I. Aspects of American Philhellenism:
Edward Everett, Thomas Jefferson and Adamantios Korais; Albert Gallatin and The Marquis de Lafayette

D. A Letter from Everett to Korais

(Stratakis, pp. 164-66.) September 11, 1825

Dear Sir and Friend,
Upon the start of the Greek Revolution I received the proclamation of the Messenian Senate of Calamata in Greek and French, addressed to the citizens of the United States of America, with a letter to myself, also in both languages, signed by you, Sir, together with some of your compatriots.

I translated them into English; I had them printed and circulated in our best magazines. In the month of October, 1823, in the magazine North American Review of which I was then editor, I gave a lengthy note of your edition of the Ethics and the Politics of Aristotle. In that note I incorporated a translation of the Greek Constitution of Epidaurus of 1822. With the original of the proclamation of the Senate of Calamata and of your letter to me I accompanied it all with the strongest call which I could to the sympathy of the Americans. I would not want to attribute to my slight efforts but to the jus, tice and truth of our Cause that a deep universal and generous feeling for Greece spread throughout North America. Philhellenic committees were formed everywhere and rather substantial amounts of money were given. Soon by worthy friend Mr. Webster, the most outstanding member of the Congress of the United States of America, made the proposal that measure be taken immediately for the Recognition of the Independence of Greece.

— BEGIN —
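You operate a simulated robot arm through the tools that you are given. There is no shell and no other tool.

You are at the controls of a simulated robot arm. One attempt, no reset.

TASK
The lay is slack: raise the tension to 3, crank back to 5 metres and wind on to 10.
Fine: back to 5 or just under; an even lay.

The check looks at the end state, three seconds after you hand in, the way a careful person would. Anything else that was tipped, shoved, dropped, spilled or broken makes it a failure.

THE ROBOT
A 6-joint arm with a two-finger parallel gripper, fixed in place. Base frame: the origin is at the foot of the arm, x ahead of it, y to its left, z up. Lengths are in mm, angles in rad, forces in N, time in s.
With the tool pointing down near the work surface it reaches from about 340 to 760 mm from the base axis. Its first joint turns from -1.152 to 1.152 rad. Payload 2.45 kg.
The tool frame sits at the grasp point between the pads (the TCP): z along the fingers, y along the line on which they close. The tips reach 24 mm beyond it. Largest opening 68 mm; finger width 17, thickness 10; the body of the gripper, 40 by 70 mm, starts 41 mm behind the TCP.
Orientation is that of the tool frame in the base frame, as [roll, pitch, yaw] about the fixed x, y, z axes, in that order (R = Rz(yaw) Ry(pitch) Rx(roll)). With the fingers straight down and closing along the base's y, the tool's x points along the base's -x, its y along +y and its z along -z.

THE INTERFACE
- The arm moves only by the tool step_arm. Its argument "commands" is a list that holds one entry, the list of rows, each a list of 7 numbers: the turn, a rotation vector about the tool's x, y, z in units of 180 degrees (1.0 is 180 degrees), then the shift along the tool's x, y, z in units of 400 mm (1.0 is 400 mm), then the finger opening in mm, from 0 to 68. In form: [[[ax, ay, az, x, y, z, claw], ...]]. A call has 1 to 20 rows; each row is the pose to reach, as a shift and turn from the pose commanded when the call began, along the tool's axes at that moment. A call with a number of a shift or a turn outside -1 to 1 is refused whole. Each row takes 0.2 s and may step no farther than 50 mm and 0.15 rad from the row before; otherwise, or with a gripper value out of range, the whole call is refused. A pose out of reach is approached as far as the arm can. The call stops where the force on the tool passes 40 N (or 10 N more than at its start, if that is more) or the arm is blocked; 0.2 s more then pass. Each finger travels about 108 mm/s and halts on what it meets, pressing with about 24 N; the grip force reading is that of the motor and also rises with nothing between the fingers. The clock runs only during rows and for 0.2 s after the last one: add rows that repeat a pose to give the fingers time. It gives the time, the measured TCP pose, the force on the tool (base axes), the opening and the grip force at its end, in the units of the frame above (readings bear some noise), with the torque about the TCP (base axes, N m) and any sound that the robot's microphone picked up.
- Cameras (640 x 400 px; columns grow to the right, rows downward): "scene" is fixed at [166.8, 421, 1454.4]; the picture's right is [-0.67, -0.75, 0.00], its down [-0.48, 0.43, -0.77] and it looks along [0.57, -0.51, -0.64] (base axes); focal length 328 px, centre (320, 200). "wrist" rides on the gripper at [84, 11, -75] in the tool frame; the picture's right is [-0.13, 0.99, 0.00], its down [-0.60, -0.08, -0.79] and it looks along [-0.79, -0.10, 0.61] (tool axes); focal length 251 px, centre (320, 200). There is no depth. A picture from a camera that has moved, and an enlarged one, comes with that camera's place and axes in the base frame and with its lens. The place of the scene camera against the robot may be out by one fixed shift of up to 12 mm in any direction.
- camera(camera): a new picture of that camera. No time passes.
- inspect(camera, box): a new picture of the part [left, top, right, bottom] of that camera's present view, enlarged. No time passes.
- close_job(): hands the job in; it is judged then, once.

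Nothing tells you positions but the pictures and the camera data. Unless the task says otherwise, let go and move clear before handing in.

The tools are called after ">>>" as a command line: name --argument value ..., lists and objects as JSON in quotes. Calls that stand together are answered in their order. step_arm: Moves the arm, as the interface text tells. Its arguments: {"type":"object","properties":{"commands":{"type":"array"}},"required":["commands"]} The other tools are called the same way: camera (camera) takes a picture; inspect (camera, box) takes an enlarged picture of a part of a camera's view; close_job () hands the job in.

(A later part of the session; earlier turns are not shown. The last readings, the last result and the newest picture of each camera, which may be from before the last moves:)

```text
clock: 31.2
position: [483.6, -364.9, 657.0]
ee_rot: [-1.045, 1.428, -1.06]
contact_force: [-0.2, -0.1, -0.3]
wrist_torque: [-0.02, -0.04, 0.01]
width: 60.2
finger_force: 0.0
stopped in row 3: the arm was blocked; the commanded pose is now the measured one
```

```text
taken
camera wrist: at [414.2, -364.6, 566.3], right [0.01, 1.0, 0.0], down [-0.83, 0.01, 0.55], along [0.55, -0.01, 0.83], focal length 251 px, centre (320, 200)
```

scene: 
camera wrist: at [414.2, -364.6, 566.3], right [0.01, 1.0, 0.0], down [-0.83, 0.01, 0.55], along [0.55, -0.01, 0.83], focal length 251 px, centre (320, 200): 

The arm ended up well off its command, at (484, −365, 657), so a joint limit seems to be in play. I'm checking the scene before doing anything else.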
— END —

He asked me to let him have a sketch of the Revolution during the three years of its duration, and then with a statistical overview of the territory and the means of Greece which I did as best I could. His proposal was supported by him and by other members of the Congress with rare eloquence, but it failed. I believe nevertheless that if Greece succeeds in the military campaign of 1825;and the Greek government decides to send an authorized commissioner to America, someone who speaks English or at least French, he could help a great deal in obtaining Recognition. As at present I myself have the honor of being a member of the Congress, I do not need to say that I will not fail to support any measure the purpose of which is the good fortune of Greece

In addition to approximately 40,000 Spanish ecus (collonated[sic]) which have been sent from America to Greece, several young people have gone there. Four have received the assistance of the Philhellenic Committee of Boston of which I have the honor of being the Secretary. Twice I have received letters from Prince Mavrocordatos, in reply to my letters which were brought by these young people. One of them, Dr. Howe, is making himself very useful, in addition to what he sends me, as a surgeon.

You would be doing me a great favor, Sir, by being so good as to place yourself in communication with me on the subject of Greece. Next after the personal services of a Greek Commissioner in America, the most useful thing would be to receive true information, at an early time. If you do me the honor of writing me, write me, I beg of you, in modern Greek; I read it (particularly when you write it) very easily although I have lost the habit of writing it. I wish you the enjoyment of your venerable age. Permit your eyes to see a free and happy Greece.

Signed: Edward Everett

From the month of December until May, I will be in Washington. Address c/o Wells & Co. 26 Rue de Faubourg Peponniere, Paris

(Hatzidimitriou 37-38)

Source: Constantine G. Hatzidimitriou, Founded on Freedom and Virtue: Documents Illustrating the Impact in the United States of the Greek War of Independence, 1821-1829 (New Rochelle, New York: Aristide D. Caratzas, 2002).